Avis de Adam Craponne : "Le flambeau de l’Évangile doit faire le tour du monde (Fénelon)"
On sait que de très nombreux Poitevins partirent pour le Canada au XVIIe siècle souvent à partir du port de La Rochelle et parfois depuis une ville bretonne (voir à ce propos le bel ouvrage L’Épopée: La traversée en Acadie). Jacqueline a tenté d’évaluer l’importance numérique de l’apport des natifs du département de Vendée dans l’immigration de l’ensemble des provinces canadienne pour une époque bien ultérieure.

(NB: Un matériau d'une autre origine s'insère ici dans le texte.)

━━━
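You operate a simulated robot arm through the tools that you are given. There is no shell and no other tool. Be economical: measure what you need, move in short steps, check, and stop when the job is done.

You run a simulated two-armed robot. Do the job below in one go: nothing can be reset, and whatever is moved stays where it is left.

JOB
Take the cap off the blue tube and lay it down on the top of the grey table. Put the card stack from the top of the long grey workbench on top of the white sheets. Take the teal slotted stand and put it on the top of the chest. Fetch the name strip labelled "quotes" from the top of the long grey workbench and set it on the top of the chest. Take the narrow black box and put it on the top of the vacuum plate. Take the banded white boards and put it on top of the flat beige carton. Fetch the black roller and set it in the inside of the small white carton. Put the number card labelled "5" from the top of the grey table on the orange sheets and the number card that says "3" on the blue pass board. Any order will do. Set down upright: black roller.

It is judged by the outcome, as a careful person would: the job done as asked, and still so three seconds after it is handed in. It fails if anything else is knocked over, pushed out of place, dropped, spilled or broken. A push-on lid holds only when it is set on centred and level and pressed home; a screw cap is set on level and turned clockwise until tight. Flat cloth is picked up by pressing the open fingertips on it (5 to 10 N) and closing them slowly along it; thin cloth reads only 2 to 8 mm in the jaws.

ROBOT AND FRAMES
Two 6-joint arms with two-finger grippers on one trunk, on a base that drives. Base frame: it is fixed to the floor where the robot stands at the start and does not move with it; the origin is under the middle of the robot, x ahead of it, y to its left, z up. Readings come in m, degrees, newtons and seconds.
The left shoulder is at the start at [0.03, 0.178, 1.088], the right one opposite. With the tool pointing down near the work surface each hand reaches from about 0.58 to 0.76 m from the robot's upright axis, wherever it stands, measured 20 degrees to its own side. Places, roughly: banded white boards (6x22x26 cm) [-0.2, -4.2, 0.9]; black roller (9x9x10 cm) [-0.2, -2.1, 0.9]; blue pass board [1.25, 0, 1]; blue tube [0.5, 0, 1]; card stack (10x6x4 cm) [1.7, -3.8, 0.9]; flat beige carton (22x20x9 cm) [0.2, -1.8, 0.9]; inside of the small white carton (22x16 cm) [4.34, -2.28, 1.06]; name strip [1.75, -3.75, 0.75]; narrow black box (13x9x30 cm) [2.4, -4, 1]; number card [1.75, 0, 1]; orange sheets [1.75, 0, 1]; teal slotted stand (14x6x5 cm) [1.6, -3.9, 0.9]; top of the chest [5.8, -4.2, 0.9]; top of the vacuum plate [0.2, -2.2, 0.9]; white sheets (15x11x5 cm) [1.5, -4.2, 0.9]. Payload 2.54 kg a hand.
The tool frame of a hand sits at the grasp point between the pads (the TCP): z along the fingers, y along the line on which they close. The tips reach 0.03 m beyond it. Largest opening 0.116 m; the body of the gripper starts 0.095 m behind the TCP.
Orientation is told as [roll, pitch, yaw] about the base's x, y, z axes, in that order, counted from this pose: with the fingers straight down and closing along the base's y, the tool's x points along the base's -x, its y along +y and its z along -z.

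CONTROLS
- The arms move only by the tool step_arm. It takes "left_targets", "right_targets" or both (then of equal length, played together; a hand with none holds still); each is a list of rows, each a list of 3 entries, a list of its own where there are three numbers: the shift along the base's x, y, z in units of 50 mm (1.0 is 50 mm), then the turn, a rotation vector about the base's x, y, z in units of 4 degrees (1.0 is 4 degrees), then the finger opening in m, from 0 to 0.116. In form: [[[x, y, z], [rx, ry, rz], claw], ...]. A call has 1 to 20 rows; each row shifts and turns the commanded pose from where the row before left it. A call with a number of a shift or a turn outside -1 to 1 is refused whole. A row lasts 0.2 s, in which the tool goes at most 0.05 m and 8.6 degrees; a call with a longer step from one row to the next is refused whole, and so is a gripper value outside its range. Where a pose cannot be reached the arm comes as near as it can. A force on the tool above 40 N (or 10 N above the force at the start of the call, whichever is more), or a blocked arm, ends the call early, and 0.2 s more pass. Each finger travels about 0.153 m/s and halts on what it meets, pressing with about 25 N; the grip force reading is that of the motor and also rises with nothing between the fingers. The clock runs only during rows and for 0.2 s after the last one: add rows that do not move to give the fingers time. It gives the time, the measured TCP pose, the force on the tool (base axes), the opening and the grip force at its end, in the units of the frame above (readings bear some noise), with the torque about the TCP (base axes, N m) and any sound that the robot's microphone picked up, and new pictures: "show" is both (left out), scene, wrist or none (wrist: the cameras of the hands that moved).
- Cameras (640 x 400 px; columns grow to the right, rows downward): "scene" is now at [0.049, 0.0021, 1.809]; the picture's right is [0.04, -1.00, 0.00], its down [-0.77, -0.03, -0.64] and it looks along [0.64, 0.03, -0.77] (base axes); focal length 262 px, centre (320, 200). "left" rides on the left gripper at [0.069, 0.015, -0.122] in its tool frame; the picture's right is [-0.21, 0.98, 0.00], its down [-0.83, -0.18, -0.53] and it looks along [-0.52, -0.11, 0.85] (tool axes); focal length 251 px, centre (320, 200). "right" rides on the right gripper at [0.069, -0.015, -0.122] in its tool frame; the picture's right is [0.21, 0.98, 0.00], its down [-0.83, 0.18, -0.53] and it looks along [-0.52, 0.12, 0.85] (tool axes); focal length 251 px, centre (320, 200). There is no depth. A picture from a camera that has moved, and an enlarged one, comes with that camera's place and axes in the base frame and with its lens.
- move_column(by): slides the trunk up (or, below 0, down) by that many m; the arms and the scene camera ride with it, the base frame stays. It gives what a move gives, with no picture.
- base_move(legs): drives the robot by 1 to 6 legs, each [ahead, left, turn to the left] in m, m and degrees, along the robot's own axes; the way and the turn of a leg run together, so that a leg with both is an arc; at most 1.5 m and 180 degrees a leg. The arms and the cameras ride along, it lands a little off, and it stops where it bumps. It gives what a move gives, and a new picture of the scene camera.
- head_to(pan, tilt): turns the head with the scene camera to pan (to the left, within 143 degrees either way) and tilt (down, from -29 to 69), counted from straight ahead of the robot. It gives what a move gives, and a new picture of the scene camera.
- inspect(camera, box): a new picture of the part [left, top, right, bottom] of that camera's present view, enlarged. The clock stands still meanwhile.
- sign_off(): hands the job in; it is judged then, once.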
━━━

Si vingt congrégations religieuses françaises ont envoyé une population non négligeable de missionnaires au Canada (mais aussi en Belgique)à la Belle Époque (1896-1914) c’est que c'est une période de fort anticléricalisme qui voit l’Église catholique perdre un certain nombre d’avantages économiques dans la société française. Dans l’enseignement par exemple les frères et les sœurs ont le choix entre se laïciser ou renoncer à leur emploi. D’autre part, nombre de penseurs catholiques voient dans les Canadiens français un peuple qui a su maintenir dans les multiples difficultés ses caractéristiques catholiques alors que les chrétiens français n’ont pas su résister à une vague de laïcisation de la société.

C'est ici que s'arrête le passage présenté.